____ SOURCE DATA

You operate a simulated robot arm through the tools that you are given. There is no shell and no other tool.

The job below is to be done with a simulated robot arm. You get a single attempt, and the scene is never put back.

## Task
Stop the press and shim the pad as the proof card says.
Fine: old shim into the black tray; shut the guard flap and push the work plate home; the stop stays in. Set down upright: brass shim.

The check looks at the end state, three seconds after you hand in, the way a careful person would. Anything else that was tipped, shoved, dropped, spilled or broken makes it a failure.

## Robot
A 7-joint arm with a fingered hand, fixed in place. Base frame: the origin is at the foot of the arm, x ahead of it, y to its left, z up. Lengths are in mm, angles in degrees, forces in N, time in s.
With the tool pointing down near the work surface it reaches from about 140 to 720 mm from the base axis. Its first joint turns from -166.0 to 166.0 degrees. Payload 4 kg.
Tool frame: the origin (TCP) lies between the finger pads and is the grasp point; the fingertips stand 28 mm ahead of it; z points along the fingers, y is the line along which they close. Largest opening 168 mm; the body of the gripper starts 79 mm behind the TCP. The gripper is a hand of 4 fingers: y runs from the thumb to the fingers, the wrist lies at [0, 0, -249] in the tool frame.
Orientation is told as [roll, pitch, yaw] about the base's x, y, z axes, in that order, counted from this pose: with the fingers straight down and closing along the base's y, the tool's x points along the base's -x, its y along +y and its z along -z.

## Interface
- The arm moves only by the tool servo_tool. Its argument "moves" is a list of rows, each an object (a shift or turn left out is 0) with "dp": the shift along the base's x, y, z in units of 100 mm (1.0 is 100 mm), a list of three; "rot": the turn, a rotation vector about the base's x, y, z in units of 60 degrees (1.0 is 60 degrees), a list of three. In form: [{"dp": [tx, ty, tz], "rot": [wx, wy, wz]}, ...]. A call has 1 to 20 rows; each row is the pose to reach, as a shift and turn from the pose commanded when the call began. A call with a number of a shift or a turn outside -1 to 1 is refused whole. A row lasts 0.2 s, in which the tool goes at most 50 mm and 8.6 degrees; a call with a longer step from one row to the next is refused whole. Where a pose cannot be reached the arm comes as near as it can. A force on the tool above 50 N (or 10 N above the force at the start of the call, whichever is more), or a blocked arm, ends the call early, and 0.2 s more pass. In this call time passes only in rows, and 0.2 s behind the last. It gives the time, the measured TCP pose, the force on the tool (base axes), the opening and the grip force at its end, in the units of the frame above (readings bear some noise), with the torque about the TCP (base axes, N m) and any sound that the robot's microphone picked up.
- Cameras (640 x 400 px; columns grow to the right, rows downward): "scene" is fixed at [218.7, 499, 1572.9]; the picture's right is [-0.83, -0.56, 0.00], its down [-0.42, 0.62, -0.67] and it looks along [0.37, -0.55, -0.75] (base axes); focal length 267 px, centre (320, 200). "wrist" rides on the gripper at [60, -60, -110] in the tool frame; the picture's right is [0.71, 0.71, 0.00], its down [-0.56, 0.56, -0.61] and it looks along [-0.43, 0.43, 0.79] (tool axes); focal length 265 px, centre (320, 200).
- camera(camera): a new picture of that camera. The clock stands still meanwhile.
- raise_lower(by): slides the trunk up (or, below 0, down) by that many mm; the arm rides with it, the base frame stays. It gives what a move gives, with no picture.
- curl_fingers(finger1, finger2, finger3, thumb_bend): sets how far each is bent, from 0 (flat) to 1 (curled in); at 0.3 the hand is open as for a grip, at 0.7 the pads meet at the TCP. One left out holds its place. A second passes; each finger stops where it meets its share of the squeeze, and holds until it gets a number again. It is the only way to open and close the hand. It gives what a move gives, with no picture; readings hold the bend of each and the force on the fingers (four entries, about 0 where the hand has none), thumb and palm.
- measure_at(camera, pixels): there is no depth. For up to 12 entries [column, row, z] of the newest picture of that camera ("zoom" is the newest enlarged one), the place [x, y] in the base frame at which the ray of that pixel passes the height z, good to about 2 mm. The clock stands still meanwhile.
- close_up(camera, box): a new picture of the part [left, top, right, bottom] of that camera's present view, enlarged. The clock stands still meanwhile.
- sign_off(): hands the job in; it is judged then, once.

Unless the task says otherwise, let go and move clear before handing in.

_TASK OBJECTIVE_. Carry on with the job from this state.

________

_TASK OBJECTIVE_. Look above for the line that contains "Tool frame: the". Starting there, transcribe every line exactly until you have copied the line that contains "- The arm moves". The answer is a Markdown table with a number under Row and the line under Content; leave empty lines out.

_COMPLETED TASK_.
| Row | Content |
|---|---|
| 1 | Tool frame: the origin (TCP) lies between the finger pads and is the grasp point; the fingertips stand 28 mm ahead of it; z points along the fingers, y is the line along which they close. Largest opening 168 mm; the body of the gripper starts 79 mm behind the TCP. The gripper is a hand of 4 fingers: y runs from the thumb to the fingers, the wrist lies at [0, 0, -249] in the tool frame. |
| 2 | Orientation is told as [roll, pitch, yaw] about the base's x, y, z axes, in that order, counted from this pose: with the fingers straight down and closing along the base's y, the tool's x points along the base's -x, its y along +y and its z along -z. |
| 3 | ## Interface |
| 4 | - The arm moves only by the tool servo_tool. Its argument "moves" is a list of rows, each an object (a shift or turn left out is 0) with "dp": the shift along the base's x, y, z in units of 100 mm (1.0 is 100 mm), a list of three; "rot": the turn, a rotation vector about the base's x, y, z in units of 60 degrees (1.0 is 60 degrees), a list of three. In form: [{"dp": [tx, ty, tz], "rot": [wx, wy, wz]}, ...]. A call has 1 to 20 rows; each row is the pose to reach, as a shift and turn from the pose commanded when the call began. A call with a number of a shift or a turn outside -1 to 1 is refused whole. A row lasts 0.2 s, in which the tool goes at most 50 mm and 8.6 degrees; a call with a longer step from one row to the next is refused whole. Where a pose cannot be reached the arm comes as near as it can. A force on the tool above 50 N (or 10 N above the force at the start of the call, whichever is more), or a blocked arm, ends the call early, and 0.2 s more pass. In this call time passes only in rows, and 0.2 s behind the last. It gives the time, the measured TCP pose, the force on the tool (base axes), the opening and the grip force at its end, in the units of the frame above (readings bear some noise), with the torque about the TCP (base axes, N m) and any sound that the robot's microphone picked up. |